| CHALLENGES |
1. Write out the selected passage from "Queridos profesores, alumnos" to "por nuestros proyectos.", both included.
2. Continue the selected passage that opens with "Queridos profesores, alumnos".

| SELECTED PASSAGE |
Queridos profesores, alumnos y personal no docente:

Al inicio de un nuevo año académico, en la celebración de esta Santa Misa votiva del Espíritu Santo, invocamos al Paráclito para que ilumine nuestros corazones e interceda por nuestros proyectos.

La renovación estructural del Palacio, que nos ofrece muchas posibilidades nuevas para desarrollar nuestro trabajo, se convierte en un motivo de agradecimiento a Dios y nos invita a renovar también nuestra vida con el deseo de alabar al Señor a través de nuestro quehacer. Si me permitís esta imagen, podemos entender el refuerzo de los muros y cimientos, la renovación de las ventanas, como figura de nuestro trabajo, que cada año deseamos cumplir con mayor amor y perfección. Muchas personas envían, desde todas las partes del mundo, sus oraciones y sus generosas contribuciones, pensando en el trabajo que tratamos de realizar aquí, en nuestra universidad, por el bien de la Iglesia. Se trata de una responsabilidad grande, que excede las capacidades simplemente humanas y que requiere un empeño total y decidido.

En este sentido, pensando en la actividad de la Pontificia Universidad de la Santa Cruz, me viene una jaculatoria que a San Josemaría le gustaba repetir: «Omnes cum Petro ad Iesum per Mariam», «todos con Pedro a Jesús por María»[1]. Estas palabras nos pueden servir para considerar hoy, en la presencia de Dios, la necesidad de renovar nuestra vida académica y espiritual, recorrido necesario para cumplir la misión que el Señor nos ha encomendado.

| DATASET EXTRACT |
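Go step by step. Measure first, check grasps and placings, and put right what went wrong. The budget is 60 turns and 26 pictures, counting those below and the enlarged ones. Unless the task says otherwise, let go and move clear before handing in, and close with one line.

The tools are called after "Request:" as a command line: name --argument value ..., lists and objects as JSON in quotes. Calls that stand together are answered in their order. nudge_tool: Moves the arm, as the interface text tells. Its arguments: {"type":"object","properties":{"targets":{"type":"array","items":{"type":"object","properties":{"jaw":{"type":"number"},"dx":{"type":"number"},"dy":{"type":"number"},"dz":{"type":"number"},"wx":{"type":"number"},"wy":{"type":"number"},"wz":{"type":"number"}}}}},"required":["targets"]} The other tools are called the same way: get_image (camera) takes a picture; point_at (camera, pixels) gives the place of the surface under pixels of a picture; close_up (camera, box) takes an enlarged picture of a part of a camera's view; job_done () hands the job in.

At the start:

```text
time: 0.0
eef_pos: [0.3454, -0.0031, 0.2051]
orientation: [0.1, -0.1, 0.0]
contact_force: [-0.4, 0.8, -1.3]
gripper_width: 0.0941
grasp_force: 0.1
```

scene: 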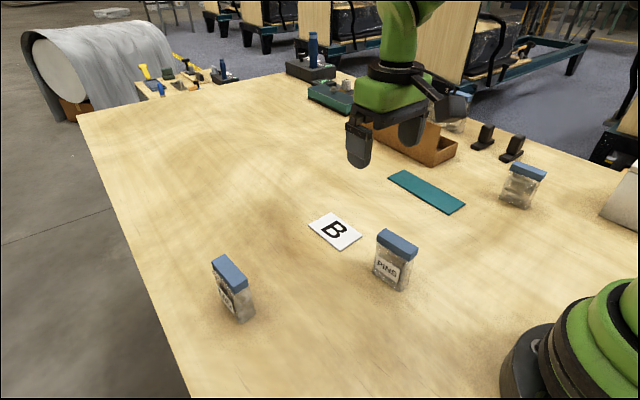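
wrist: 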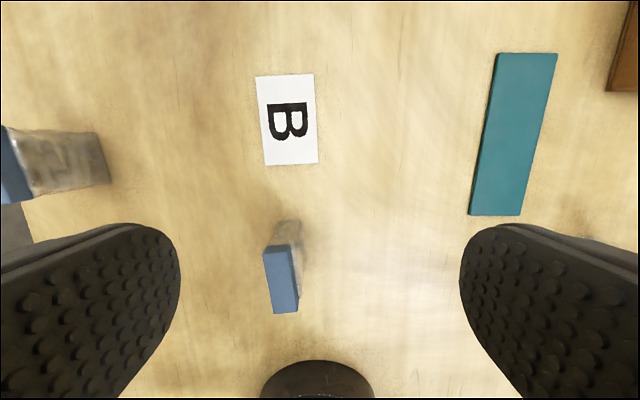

| WRITTEN RESPONSES |
1.
Queridos profesores, alumnos y personal no docente:

Al inicio de un nuevo año académico, en la celebración de esta Santa Misa votiva del Espíritu Santo, invocamos al Paráclito para que ilumine nuestros corazones e interceda por nuestros proyectos.

2.
El Omnes cum Petro comporta, en nuestro caso, ser conscientes de estar en Roma, de haber venido a la ciudad donde reposan los restos de San Pedro, donde reside su sucesor, cabeza de la Iglesia universal, el «dulce Cristo en la tierra», como le llamaba Santa Catalina de Siena. Roma es la ciudad donde los primeros cristianos oyeron el eco de la voz de Pedro y de Pablo, escucharon la palabra de Dios directamente de uno de los Apóstoles, que había vivido con Jesús por tres años; una ciudad que se ha convertido en motor para la evangelización de todo un imperio. Probablemente —y con razón—, queridos alumnos y profesores, vuestros familiares y amigos os miran con santa envidia porque tenéis la oportunidad de estar tan cerca del lugar donde reside el Papa, como demuestran gráficamente los diversos puntos de este Palacio del Apolinar desde los que se vislumbra la cúpula de San Pedro. Habéis venido de todos los continentes y sentís en esta ciudad el aliento y la vitalidad de la Iglesia universal. Una manifestación de la unidad de la Iglesia universal es la de considerar al Santo Padre como un verdadero padre, presente en nuestros corazones, un padre al que debemos acompañar con amor filial, con nuestra oración, con nuestro trabajo. Esta actitud debe manifestarse a través de hechos concretos: la oración por él en la Santa Misa; el ofrecimiento a Dios de nuestras pequeñas dificultades por sus intenciones; la atención a su palabra de pastor; la obediencia filial a sus disposiciones.

«Omnes cum Petro, ad Iesum per Mariam».

Ad Iesum. Jesús debe ser el centro de nuestra vida. Él es el motivo por el que trabajamos aquí. Nuestra vida sobre la tierra está circunscrita en el tiempo, un tiempo que debemos hacer rendir, precisamente porque, si es vivido con intensidad y visión sobrenatural, nos enlaza con la eternidad. Cada año, inevitablemente, se marchan a la morada eterna personas queridas a través de las cuales el Señor nos recuerda que estamos de paso en esta vida. Algunos de ellos han estado en nuestras aulas, como profesores, alumnos, empleados, benefactores, padres. Los recordamos en nuestras plegarias, y esta oración nos ayuda a levantar la vista hacia la eternidad, hacia Jesús, nuestro Salvador: Jesús es el fin de nuestra vida, Él es el objeto de nuestro estudio, Él es la razón de nuestro trabajo. Sin Él, sin nuestro deseo de ponerle siempre en el centro de nuestra existencia, faltaría un elemento esencial.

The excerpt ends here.